Updated: Aug 16, 2020


Today I started to think about Jesus being “The Savior of the World” and what it must have been like to walk with Him…and then this question came to mind…


Why is it so hard for us to see someone’s love while we’re in the middle of it? Isn’t it true that we seem to see it more clearly from the other side, looking back on it?


Let’s take a look at the disciples. Jesus loved them, He chose them. But with His love came discipline, correction and challenges. He set the bar high.


Did they see it? His Love? Really see it? Or was their sight clouded by what they wanted Him to be, who they thought He should be or maybe who they thought they should be with Him?? Was it only when they looked back on Him and His time with them that they saw how much He really loved them?


As I was thinking about this I started to think about my relationship with my mom. During my teens I rebelled. Every part of me demanded “I know what’s best for me!” I was convinced that my mother was old and she couldn’t possibly know what I was going through. It’s funny how at 16 years old I thought I had the wisdom of a 40 year old. Everything she said seemed controlling, unreasonable and well simply put, ridiculous!

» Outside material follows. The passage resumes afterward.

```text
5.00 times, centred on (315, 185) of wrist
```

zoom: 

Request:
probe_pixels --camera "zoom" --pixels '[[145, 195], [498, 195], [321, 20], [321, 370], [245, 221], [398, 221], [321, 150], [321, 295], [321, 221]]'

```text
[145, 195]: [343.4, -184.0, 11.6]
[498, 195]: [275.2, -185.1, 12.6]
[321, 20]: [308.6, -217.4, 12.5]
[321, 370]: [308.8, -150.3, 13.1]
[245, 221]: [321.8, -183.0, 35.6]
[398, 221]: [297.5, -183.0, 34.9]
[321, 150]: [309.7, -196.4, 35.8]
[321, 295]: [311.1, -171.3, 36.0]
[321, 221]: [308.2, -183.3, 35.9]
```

But in her (God given) wisdom she knew her job was to lovingly teach me, correct me, discipline me and challenge me to grow. I knew she loved me but I could not see the depth of her love until I saw it from the other side. When I look back it seems as if it took 20 years to get there!


Then I thought about Jesus. When we see stories of His time here, we see His love, His blood shed, His ultimate sacrifice. But I believe we are able to see it so clearly because we are looking back. I wonder if we would have seen it in the same way if we were there with Him. I mean, don't we struggle with seeing Him during our trials here and now. During the storms of life don’t we question whether or not He’s there with us or if He truly loves us? Then when the storms pass we figure out not only is His love never ending, but He never took His eyes off of us.


I'm learning that through the trials of life He is molding me and teaching me how to be the person He intended me to be.


I pray that I not only see love in hindsight, but I see it in spite of myself and my stubbornness. That I learn more and more each day how to love like He does. And in seeking Him I pray that He teaches me how to love BEFORE, DURING AND AFTER the lessons I am called to learn. And that He affords me the grace of endurance at those times that I am called to be the teacher.

In Jesus name, Amen.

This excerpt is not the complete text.